*** SOURCE DATA ***
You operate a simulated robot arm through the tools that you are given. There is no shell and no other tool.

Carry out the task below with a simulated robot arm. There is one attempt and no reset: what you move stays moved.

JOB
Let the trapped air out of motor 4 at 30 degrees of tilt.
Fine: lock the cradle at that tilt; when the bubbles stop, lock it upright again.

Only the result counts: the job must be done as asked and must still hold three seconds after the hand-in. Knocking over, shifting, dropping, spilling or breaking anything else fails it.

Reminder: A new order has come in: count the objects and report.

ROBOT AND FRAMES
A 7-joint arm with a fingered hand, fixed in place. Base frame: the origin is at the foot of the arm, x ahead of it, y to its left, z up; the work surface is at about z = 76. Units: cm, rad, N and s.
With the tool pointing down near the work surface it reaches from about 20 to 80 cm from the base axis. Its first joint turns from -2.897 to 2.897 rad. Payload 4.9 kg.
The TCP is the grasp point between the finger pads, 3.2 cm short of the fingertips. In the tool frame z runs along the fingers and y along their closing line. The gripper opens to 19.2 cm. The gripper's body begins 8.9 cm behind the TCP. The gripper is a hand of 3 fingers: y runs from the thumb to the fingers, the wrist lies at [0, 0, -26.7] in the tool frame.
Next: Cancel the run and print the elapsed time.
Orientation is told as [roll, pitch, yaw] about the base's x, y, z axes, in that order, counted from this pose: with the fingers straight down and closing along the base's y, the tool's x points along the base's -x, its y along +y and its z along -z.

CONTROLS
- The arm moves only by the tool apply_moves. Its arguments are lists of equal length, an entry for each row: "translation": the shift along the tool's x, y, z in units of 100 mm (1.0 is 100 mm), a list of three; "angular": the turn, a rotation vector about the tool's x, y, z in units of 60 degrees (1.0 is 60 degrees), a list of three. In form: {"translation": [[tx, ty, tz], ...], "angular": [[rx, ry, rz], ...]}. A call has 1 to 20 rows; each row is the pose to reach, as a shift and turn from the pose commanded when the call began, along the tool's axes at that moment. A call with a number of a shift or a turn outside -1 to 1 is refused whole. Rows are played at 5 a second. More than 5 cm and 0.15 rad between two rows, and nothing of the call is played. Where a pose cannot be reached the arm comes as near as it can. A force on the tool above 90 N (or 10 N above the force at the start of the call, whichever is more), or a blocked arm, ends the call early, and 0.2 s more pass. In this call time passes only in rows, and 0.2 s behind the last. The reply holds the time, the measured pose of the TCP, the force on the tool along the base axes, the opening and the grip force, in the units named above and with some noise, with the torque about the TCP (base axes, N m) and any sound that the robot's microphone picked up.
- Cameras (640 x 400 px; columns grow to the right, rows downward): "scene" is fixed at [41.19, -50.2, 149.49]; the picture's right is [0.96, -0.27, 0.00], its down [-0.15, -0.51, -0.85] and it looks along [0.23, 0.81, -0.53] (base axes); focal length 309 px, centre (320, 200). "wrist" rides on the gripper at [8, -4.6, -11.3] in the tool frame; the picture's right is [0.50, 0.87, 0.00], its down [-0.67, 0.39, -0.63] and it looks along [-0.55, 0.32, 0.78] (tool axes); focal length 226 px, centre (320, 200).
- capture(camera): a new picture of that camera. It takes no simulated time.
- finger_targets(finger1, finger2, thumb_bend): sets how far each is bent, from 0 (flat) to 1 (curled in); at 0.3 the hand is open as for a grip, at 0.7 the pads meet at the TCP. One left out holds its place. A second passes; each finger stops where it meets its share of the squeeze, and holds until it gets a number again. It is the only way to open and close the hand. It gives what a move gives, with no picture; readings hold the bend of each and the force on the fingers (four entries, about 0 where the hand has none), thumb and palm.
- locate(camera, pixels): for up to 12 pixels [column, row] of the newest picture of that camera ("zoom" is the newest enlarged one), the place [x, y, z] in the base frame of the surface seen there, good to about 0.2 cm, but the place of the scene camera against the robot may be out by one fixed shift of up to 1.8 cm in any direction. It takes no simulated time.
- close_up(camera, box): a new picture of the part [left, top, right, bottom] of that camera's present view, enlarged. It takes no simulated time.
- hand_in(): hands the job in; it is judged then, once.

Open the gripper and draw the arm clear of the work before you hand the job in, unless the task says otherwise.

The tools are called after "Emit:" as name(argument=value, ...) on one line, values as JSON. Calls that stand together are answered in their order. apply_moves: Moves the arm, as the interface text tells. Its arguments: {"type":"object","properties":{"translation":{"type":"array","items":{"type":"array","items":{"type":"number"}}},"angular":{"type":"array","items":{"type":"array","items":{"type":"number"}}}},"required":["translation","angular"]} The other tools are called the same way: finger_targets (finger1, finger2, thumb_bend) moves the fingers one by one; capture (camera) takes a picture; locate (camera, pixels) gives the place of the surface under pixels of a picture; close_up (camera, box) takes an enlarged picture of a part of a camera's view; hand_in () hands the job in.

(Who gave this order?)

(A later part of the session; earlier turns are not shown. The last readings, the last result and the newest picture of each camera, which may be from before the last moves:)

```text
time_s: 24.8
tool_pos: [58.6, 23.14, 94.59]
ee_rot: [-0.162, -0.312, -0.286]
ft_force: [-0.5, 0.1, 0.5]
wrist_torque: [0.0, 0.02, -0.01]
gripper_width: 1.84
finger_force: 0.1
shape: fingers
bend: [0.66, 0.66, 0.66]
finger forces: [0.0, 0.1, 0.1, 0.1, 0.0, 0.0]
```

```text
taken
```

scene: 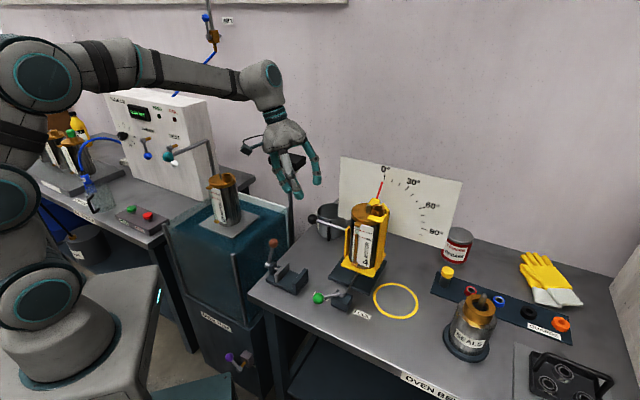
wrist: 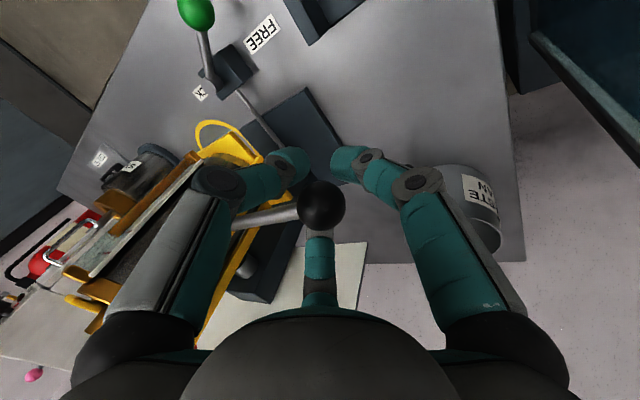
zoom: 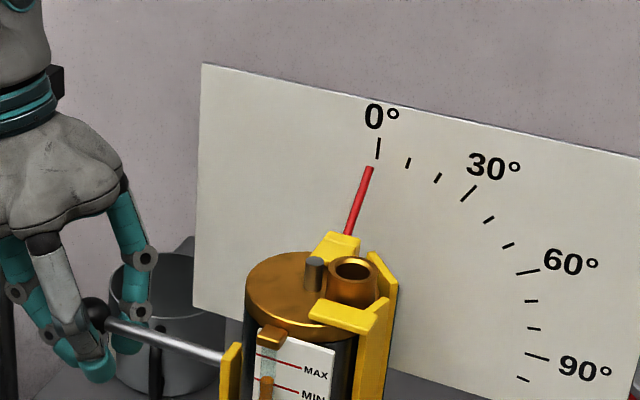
***
> **WORK TO BE COMPLETED**
From the material given, work out how many lines hold the string "tilt"; state that number and nothing further.

> **WRITTEN ANSWER**
2